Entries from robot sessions
Begin
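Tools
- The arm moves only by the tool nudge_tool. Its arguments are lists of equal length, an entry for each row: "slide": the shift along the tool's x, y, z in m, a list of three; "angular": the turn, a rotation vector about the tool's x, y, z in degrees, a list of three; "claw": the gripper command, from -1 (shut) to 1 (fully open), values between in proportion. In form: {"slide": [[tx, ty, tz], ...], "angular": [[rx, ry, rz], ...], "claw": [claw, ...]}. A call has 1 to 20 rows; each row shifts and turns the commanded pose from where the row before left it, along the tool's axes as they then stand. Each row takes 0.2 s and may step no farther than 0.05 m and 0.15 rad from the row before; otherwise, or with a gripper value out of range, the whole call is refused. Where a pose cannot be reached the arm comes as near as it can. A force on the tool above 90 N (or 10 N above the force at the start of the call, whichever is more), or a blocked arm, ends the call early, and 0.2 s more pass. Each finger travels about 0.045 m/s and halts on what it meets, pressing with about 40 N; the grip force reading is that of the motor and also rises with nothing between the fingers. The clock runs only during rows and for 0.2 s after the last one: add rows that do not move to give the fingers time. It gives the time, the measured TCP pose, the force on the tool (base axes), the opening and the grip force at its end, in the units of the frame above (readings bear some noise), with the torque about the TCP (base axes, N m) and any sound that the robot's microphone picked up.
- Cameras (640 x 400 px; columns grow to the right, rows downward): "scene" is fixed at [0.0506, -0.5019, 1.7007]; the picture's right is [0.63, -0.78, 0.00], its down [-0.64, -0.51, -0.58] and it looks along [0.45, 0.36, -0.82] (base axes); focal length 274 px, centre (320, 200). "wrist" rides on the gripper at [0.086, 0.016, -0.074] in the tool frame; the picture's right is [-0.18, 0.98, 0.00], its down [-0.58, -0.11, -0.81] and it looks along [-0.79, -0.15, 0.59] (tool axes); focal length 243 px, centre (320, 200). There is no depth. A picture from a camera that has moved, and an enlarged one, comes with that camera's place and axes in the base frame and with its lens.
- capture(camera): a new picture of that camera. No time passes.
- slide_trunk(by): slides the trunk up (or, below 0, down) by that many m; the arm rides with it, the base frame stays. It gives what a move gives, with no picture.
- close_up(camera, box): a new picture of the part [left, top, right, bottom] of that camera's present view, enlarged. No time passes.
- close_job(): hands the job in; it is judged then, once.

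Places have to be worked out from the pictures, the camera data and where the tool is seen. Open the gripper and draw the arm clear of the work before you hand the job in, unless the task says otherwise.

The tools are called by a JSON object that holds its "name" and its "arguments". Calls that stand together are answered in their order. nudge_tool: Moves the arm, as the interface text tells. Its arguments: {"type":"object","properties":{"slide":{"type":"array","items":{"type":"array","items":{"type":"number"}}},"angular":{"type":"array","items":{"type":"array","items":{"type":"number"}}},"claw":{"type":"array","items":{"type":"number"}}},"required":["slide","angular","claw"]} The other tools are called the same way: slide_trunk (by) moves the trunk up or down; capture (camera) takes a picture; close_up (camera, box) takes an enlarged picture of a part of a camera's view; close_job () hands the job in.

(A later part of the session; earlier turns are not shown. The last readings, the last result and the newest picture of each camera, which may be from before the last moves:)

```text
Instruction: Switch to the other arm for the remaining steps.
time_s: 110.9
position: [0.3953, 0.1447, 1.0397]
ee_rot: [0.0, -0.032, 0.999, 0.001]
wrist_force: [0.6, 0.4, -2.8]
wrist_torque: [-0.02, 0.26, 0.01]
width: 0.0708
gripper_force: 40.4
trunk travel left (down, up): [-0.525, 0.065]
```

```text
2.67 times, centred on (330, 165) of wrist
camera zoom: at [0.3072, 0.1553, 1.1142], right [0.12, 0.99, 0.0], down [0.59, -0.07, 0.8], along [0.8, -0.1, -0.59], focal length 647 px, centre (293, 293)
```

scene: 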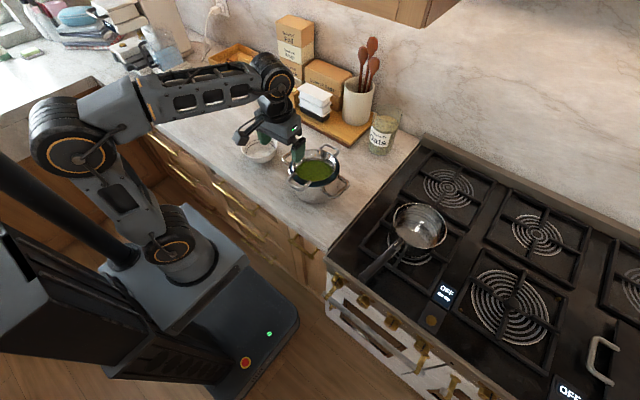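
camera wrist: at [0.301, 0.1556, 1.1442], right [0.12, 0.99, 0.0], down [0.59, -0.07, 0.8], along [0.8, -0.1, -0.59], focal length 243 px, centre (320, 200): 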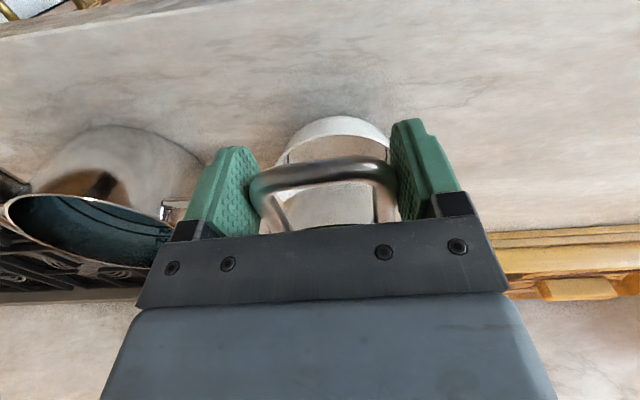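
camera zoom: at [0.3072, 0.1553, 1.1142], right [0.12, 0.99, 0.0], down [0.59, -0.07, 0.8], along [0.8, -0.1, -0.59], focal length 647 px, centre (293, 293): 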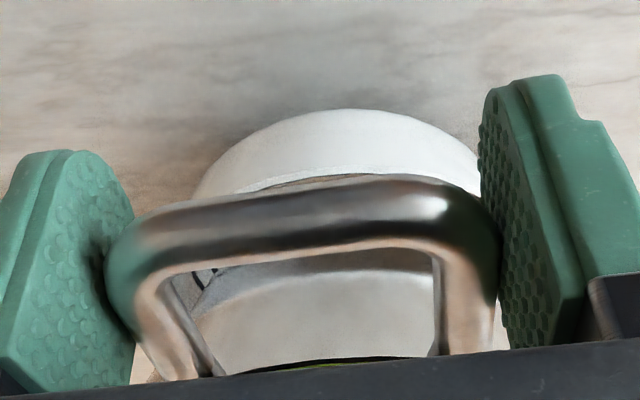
End
Begin
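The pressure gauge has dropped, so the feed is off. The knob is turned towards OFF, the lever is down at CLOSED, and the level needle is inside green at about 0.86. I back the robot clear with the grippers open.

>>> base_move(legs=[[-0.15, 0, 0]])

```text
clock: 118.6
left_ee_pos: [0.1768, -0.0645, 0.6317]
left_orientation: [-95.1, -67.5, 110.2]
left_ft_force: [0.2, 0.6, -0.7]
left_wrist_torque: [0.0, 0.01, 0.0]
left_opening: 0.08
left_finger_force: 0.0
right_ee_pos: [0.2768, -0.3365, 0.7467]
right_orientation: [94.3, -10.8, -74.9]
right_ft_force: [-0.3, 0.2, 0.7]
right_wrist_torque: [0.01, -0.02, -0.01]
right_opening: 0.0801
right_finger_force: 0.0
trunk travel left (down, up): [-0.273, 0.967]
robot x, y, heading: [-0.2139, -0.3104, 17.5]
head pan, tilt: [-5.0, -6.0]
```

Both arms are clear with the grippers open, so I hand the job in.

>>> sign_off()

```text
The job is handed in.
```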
End
Begin
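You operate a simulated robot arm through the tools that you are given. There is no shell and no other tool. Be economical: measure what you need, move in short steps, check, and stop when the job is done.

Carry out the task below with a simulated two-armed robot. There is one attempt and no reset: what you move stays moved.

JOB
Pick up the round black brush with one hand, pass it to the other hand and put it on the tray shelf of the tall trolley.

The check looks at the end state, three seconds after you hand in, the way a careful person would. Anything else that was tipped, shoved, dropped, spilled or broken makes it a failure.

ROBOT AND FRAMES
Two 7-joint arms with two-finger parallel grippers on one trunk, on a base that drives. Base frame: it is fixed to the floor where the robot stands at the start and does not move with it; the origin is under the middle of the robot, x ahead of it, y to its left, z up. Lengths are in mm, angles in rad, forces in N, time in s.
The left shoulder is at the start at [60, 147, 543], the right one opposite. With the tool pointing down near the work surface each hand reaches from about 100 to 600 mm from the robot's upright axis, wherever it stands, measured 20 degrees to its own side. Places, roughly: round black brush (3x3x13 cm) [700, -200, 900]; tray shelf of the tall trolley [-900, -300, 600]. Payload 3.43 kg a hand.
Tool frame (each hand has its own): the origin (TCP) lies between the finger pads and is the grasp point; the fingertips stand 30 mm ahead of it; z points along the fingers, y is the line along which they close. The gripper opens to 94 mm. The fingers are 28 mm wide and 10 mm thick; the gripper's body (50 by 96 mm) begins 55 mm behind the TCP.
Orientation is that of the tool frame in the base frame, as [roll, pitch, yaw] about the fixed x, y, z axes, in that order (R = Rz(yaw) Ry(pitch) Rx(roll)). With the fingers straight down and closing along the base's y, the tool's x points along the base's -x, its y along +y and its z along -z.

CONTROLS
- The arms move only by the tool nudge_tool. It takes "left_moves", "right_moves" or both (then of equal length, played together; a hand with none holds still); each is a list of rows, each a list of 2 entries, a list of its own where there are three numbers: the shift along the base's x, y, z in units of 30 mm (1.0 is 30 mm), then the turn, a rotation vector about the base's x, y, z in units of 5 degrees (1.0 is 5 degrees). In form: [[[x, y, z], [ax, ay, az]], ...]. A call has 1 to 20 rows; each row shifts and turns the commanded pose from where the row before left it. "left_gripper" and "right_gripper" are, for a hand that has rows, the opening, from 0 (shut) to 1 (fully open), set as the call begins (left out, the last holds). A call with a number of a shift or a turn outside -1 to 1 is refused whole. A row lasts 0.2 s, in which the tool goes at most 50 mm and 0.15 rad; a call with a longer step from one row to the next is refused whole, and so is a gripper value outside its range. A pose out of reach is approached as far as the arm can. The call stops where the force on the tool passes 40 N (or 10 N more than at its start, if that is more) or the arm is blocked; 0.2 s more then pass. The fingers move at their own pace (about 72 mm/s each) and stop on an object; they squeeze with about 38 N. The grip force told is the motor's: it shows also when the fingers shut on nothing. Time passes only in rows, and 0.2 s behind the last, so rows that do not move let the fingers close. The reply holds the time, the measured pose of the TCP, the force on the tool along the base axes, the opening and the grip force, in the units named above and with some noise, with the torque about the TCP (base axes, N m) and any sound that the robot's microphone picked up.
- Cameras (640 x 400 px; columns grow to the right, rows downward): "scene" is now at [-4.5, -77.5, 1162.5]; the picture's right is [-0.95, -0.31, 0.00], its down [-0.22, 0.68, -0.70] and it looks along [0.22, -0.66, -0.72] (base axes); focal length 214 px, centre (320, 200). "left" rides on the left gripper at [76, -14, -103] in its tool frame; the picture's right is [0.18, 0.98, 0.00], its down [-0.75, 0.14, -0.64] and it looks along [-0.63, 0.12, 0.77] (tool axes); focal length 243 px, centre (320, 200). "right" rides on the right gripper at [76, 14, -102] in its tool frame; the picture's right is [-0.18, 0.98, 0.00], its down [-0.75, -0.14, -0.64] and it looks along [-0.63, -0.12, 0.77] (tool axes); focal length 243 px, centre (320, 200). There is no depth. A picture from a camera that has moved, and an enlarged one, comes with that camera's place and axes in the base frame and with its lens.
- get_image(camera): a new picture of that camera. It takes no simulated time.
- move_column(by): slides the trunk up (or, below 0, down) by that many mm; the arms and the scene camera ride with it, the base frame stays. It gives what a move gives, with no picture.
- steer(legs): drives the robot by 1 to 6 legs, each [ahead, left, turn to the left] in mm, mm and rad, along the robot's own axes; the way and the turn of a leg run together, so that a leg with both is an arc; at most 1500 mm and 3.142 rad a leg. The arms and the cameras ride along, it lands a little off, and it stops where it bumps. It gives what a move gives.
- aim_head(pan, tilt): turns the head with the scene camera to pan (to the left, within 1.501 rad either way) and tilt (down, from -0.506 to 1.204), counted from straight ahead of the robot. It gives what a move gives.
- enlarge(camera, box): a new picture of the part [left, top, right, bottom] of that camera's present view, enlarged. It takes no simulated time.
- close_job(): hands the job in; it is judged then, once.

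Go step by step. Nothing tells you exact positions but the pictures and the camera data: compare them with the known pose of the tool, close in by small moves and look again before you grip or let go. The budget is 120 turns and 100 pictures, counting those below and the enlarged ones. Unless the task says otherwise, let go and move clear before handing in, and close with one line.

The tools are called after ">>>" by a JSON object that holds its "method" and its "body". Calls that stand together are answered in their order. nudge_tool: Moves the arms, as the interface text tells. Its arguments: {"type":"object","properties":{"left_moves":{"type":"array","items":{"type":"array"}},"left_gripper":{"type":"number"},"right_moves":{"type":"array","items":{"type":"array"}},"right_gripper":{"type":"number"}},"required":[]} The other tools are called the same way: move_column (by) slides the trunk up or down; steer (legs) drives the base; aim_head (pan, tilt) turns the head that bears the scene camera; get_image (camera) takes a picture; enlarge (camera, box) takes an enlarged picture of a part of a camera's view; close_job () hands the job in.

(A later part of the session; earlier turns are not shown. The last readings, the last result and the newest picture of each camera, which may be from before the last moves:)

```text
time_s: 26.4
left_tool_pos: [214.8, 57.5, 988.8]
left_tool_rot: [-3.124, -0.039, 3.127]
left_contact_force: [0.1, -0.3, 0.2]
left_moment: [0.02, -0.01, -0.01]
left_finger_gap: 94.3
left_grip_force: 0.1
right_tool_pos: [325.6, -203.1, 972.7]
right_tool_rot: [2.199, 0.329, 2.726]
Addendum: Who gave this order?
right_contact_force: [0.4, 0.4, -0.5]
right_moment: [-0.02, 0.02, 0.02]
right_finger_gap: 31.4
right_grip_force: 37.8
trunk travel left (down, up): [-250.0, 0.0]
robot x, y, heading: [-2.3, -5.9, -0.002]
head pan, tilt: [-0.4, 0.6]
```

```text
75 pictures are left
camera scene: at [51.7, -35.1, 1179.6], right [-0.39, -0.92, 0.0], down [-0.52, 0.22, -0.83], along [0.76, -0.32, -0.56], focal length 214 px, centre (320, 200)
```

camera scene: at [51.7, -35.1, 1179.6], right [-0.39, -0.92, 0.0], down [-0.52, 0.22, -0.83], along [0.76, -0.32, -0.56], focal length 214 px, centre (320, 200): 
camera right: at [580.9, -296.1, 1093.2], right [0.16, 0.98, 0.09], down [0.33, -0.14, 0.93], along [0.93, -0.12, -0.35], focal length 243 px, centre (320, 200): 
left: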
End
▶ _WHAT IS ASKED_
Identify the lines of the data that contain the word "present". Copy each of them.

▶ _ANSWER IN FULL_
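- close_up(camera, box): a new picture of the part [left, top, right, bottom] of that camera's present view, enlarged. No time passes.
- enlarge(camera, box): a new picture of the part [left, top, right, bottom] of that camera's present view, enlarged. It takes no simulated time.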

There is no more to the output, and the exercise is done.